■ What you will do:
Locate each line holding the string "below" and copy it.

************

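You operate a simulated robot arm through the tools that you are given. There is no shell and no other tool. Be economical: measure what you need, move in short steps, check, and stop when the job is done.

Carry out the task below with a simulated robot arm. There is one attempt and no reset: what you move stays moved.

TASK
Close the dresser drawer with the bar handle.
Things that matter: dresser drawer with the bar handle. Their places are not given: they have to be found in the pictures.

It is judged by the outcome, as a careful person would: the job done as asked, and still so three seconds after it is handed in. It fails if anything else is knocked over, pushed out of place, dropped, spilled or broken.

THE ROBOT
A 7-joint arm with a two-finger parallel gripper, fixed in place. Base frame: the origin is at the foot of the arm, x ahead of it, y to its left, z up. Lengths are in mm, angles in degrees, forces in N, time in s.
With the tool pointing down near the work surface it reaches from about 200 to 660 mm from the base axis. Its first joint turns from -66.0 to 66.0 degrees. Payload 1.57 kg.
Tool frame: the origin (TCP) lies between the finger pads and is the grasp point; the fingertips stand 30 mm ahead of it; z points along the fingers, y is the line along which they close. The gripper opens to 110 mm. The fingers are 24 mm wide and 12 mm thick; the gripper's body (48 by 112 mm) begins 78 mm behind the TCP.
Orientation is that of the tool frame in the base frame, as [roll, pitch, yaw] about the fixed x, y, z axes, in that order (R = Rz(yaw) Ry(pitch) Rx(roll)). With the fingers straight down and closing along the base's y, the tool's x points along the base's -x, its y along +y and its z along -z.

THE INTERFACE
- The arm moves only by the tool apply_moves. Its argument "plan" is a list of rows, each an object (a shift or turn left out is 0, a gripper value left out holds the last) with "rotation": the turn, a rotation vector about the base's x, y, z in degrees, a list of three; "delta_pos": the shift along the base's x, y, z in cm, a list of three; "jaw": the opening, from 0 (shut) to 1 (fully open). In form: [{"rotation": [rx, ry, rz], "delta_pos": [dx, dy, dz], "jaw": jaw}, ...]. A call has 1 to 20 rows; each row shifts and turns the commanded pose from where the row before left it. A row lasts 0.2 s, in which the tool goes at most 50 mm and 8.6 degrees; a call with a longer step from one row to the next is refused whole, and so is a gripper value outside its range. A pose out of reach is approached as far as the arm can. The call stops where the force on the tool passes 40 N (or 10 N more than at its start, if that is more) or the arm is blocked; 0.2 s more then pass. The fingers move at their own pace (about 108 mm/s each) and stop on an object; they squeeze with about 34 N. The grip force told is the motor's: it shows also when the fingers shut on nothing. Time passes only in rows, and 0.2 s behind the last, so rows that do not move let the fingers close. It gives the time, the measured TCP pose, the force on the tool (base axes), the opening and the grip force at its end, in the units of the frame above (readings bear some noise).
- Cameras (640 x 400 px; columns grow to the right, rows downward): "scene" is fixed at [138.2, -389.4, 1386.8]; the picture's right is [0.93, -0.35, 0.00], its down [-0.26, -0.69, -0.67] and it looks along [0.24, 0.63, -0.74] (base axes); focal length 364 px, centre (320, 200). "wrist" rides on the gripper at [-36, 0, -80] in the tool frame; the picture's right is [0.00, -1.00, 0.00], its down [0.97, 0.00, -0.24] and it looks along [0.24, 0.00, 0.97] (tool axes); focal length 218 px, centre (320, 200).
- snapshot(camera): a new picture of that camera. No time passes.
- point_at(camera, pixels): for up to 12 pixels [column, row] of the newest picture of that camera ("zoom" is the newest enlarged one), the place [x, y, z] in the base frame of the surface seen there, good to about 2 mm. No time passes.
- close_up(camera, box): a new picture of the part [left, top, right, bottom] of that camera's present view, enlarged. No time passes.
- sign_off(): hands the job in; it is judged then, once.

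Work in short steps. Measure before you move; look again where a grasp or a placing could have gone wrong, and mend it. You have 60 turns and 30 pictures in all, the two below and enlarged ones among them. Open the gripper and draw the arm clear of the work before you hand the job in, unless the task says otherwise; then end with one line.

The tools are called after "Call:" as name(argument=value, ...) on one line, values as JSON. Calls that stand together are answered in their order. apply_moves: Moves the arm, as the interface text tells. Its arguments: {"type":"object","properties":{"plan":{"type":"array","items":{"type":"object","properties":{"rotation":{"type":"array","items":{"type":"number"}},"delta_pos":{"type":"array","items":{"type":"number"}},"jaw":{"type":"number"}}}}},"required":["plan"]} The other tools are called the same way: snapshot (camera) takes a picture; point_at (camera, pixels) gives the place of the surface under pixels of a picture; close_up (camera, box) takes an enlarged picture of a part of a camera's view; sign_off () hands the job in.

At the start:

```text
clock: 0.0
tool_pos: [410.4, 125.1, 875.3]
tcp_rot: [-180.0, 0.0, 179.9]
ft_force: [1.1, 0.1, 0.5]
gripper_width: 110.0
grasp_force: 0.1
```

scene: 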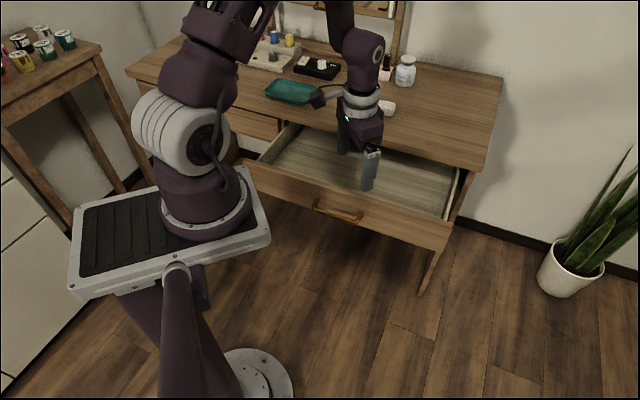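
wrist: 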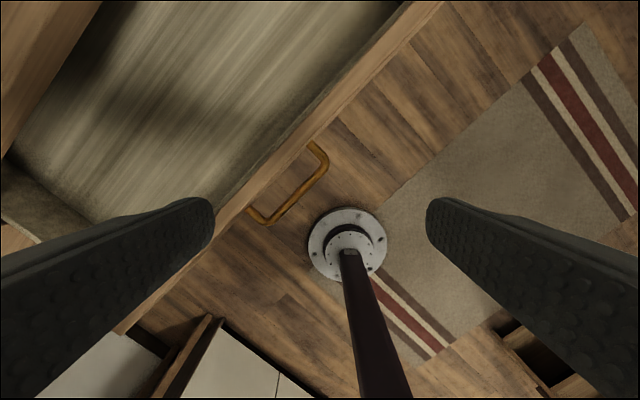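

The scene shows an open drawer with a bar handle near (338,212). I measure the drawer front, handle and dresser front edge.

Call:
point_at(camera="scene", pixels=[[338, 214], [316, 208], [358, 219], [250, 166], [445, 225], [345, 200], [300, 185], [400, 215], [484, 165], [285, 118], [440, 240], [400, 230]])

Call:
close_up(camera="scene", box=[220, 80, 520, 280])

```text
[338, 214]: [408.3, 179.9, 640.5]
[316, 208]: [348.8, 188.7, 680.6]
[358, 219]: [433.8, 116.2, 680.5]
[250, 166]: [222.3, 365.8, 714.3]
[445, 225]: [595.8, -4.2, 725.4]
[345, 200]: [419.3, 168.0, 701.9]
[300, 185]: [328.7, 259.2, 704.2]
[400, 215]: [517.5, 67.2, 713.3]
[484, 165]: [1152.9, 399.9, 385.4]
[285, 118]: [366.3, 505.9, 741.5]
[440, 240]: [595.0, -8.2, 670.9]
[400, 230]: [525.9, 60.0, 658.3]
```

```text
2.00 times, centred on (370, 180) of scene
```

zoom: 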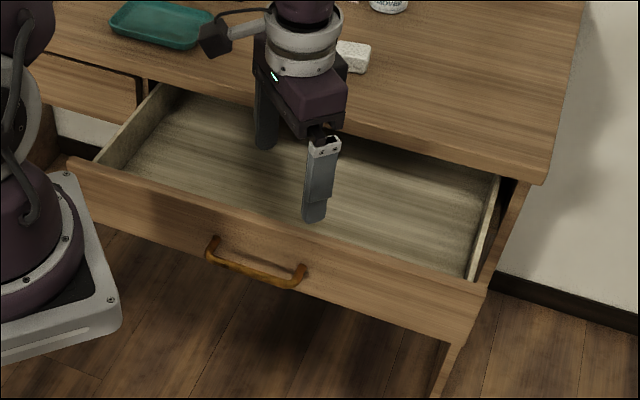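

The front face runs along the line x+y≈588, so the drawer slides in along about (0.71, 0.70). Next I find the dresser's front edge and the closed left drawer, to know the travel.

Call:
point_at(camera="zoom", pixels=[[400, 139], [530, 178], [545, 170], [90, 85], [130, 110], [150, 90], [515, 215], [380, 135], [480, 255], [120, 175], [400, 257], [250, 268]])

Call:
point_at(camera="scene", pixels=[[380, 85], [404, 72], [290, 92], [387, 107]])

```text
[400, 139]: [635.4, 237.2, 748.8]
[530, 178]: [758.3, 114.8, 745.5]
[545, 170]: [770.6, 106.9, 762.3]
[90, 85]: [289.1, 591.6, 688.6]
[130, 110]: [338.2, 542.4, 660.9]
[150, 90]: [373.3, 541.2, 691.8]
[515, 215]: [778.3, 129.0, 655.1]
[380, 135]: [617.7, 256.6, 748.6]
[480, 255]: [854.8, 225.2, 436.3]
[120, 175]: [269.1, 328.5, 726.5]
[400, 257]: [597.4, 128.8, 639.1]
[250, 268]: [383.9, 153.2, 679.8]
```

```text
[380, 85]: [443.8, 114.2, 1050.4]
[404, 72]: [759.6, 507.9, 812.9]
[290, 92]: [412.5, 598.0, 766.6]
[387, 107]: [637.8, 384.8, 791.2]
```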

************

■ Solution to this task:
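Carry out the task below with a simulated robot arm. There is one attempt and no reset: what you move stays moved.
Work in short steps. Measure before you move; look again where a grasp or a placing could have gone wrong, and mend it. You have 60 turns and 30 pictures in all, the two below and enlarged ones among them. Open the gripper and draw the arm clear of the work before you hand the job in, unless the task says otherwise; then end with one line.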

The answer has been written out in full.